The Simon Black books were squarely fixed within the genre of boys’ adventure fiction, jostling with the likes of Biggles and Mettle in a manly contest of derring-do. 2 But there were other influences as well. Like his fictional hero, Southall served in the RAAF during the war, an experience reflected in Simon’s aerobatic exploits. Simon was, Southall later admitted, a ‘super me’. 3 The design of the Firefly obviously drew upon wartime developments in rocketry, although the image of the lone inventor manufacturing revolutionary marvels in his backyard shed was hardly new. As Andrew Ross notes, ‘the erector-set-inspired amateur inventor’ was a popular figure in the science fiction of the thirties, even as the growing domination of large corporate laboratories consigned the technological whiz-kid to economic obsolescence. The ‘inventor’s autonomy over the creative use of gadgetry’, Ross argues, ‘was an attractive alternative to the feeling of loss of mastery over technology to the new corporate technostructure’. 4 The adventures of Simon Black might have offered similar comfort as fifties Australia pursued rapid industrialisation, embracing the power of global capitalism.

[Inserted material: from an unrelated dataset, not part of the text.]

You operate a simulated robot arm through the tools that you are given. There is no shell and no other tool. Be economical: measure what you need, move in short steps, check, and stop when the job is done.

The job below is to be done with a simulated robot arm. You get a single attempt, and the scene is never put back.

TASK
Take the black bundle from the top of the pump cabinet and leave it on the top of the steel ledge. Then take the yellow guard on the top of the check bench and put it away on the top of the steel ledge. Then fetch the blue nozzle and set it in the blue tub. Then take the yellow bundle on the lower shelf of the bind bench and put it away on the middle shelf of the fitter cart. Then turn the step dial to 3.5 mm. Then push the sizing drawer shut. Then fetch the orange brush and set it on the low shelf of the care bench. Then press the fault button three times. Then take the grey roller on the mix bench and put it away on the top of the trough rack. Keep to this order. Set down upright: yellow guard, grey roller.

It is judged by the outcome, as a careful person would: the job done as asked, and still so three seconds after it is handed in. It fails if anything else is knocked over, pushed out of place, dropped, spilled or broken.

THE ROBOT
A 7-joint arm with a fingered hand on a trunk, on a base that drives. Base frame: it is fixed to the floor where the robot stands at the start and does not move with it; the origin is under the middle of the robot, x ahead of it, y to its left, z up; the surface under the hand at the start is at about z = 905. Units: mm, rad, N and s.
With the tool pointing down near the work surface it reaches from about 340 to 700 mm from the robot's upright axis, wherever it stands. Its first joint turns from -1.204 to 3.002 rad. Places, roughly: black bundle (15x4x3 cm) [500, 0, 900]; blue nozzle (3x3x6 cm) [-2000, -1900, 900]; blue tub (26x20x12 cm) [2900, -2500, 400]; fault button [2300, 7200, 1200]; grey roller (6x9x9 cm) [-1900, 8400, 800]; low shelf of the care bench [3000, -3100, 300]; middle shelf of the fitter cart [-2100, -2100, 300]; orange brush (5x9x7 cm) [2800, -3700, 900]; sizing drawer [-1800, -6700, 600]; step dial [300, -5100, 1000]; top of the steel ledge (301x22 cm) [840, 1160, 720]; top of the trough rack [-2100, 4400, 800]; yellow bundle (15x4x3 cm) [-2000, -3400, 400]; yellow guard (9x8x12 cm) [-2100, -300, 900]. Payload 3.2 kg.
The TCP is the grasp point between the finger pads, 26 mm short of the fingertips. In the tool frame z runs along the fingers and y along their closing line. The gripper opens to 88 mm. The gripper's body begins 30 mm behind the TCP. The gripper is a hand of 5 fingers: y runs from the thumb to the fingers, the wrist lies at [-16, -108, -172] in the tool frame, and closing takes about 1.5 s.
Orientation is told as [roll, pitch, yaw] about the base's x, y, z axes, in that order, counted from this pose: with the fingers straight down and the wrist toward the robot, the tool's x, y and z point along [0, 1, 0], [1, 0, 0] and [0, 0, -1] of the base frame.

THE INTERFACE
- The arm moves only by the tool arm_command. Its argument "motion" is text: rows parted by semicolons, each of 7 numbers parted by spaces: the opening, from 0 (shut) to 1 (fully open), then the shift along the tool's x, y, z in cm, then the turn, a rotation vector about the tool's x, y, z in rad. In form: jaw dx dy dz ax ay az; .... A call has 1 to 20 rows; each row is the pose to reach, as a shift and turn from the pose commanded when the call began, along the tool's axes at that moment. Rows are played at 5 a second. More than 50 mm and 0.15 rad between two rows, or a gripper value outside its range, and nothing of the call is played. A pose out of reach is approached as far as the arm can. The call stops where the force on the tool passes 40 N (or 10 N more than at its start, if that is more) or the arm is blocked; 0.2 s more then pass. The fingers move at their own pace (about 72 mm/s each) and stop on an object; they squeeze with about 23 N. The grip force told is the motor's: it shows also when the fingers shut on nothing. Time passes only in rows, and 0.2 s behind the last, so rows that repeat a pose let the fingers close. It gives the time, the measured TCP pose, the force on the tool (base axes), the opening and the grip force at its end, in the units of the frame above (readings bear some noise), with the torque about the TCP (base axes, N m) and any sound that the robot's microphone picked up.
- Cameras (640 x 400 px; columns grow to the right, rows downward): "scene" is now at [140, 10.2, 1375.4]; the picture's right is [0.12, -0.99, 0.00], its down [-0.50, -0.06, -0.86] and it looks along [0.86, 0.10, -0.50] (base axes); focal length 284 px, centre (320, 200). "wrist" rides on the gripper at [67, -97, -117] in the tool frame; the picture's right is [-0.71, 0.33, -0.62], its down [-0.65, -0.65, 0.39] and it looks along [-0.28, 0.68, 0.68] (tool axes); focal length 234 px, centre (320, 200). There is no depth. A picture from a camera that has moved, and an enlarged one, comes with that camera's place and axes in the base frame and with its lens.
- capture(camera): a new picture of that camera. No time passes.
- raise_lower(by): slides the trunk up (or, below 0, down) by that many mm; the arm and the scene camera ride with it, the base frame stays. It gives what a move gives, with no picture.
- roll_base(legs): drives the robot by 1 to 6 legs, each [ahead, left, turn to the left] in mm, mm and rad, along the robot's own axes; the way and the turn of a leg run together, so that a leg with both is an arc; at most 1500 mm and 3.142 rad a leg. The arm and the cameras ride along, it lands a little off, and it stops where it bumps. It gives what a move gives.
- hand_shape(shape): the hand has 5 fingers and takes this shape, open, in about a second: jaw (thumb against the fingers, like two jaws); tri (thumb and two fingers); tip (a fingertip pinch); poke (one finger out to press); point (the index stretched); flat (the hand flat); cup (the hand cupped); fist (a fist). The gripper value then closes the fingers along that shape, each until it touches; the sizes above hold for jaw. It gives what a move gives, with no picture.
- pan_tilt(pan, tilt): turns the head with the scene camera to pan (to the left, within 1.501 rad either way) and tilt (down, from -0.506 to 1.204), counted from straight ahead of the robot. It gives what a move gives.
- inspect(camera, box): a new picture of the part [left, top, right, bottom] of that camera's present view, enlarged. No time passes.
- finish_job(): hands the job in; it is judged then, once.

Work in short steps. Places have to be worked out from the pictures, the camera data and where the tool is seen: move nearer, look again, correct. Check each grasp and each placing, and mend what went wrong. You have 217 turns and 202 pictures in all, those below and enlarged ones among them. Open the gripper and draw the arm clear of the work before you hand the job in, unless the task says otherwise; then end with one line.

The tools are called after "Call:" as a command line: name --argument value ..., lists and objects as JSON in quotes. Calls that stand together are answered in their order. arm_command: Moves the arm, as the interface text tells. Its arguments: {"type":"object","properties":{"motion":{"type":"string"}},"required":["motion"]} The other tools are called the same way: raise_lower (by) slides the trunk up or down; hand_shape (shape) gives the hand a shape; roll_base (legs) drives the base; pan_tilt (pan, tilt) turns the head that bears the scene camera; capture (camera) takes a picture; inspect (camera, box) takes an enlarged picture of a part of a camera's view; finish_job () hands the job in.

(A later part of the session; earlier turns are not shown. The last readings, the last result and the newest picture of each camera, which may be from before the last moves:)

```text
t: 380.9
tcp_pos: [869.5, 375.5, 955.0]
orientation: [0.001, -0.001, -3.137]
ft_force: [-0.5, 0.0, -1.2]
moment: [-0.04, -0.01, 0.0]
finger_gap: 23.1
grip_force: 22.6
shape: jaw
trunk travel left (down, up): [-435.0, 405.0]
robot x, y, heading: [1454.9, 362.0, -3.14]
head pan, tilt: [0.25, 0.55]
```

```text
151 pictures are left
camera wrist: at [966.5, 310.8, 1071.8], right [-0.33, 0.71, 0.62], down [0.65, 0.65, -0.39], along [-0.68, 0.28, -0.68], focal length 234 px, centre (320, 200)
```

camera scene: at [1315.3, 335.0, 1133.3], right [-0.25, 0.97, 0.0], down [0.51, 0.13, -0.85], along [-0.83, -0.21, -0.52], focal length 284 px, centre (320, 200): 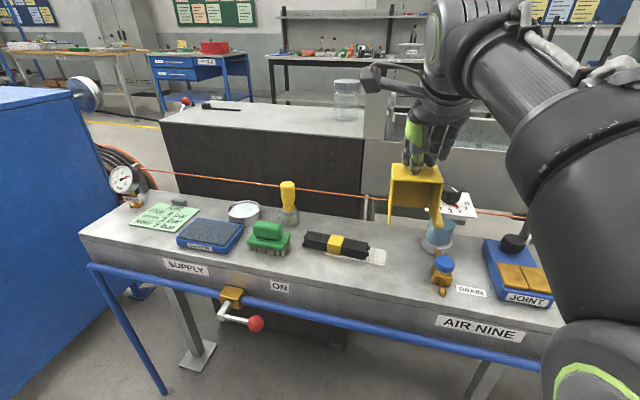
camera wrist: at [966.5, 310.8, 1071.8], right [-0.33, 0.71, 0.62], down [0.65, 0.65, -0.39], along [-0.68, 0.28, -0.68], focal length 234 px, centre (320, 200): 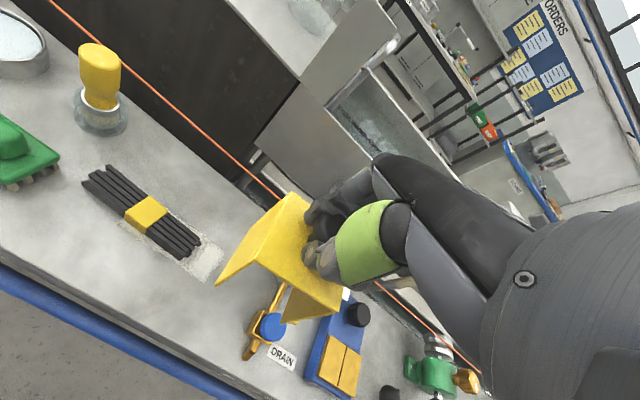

But there was a familiarity too in the image of the frontier hero, lending his ingenuity and practical nous to the needs of national progress. Adaptability and improvisation were believed to run strongly through the Australian national character, bred of the hardship and isolation of bush life. 5 Simon Black represented the inventive Australian, the make-do bushman. Even as science was transforming the world, leaping beyond the ken of ordinary mortals, an Australian tinkering in his dilapidated bush shed could build a rocket plane to startle the experts. The resilient myth of the inventor-hero challenged the burgeoning authority of science, reasserting the value of experience over theory, practical knowledge over academic research.

On his very first mission, Simon Black rockets to the rescue of science when an eminent geologist, Stanley Castleton, mysteriously disappears in darkest New Guinea. Castleton, it is eventually revealed, ran afoul of evildoers while investigating a ‘luminous green fluid’ that might be ‘one of the most important revelations in the spheres of medical science and nuclear research’. After the requisite number of scrapes and surprises, Simon, Rex and Alan emerge triumphant, piloting the thankful scientist back to civilisation. As the Firefly nears home, Castleton sadly muses that while ‘lives of adventure still stretched ahead’ for Simon and Alan, he was too old and tired to continue. The scientist’s time was done, it was for men like Simon, men of action, to tackle new challenges, new dangers: ‘Young men fought with fists and guns and endless enthusiasm; Stanley Castleton fought with his mind’. 6 Even in the Atomic Age, it seemed the hopes of Australia rested with the sturdy virtues of the practical man.



Notes:

  1. Ivan Southall, Meet Simon Black, Sydney, Angus & Robertson, 1950.
  2. Stella Lees, and June Senyard, ‘Cold War, hot books: an analysis of boys’ adventure books published during the 1950s’, Journal of Australian Studies, no. 13, November 1983, pp. 3-17.
  3. Quoted in ibid., p. 15.
  4. Andrew Ross, Strange weather: culture, science and technology in the age of limits, London, Verso, 1991, pp. 125-7.
  5. Russel Ward, The Australian legend, paperback ed., Melbourne, Oxford University Press, 1974, pp. 87-8.
  6. Southall, Meet Simon Black, p. 205.